━━━━━ Collected data ━━━━━
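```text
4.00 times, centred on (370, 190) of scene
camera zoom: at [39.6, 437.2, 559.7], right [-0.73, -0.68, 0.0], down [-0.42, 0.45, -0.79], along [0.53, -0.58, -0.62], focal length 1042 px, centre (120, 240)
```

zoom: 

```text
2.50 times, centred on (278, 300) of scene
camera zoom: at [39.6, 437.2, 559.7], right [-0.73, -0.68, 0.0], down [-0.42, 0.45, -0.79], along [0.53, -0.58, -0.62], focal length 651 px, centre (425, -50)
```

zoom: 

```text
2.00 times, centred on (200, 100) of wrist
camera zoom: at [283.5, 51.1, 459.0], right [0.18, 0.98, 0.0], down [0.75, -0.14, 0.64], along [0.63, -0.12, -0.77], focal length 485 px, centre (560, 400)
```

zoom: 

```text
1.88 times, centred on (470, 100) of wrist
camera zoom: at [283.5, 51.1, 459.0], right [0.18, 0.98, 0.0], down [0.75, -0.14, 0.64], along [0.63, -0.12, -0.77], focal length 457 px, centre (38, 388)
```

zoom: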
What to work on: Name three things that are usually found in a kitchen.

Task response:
━━━━━
What to work on: Pull out every line above that holds the word "wrist".

Task response:
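2.00 times, centred on (200, 100) of wrist
1.88 times, centred on (470, 100) of wrist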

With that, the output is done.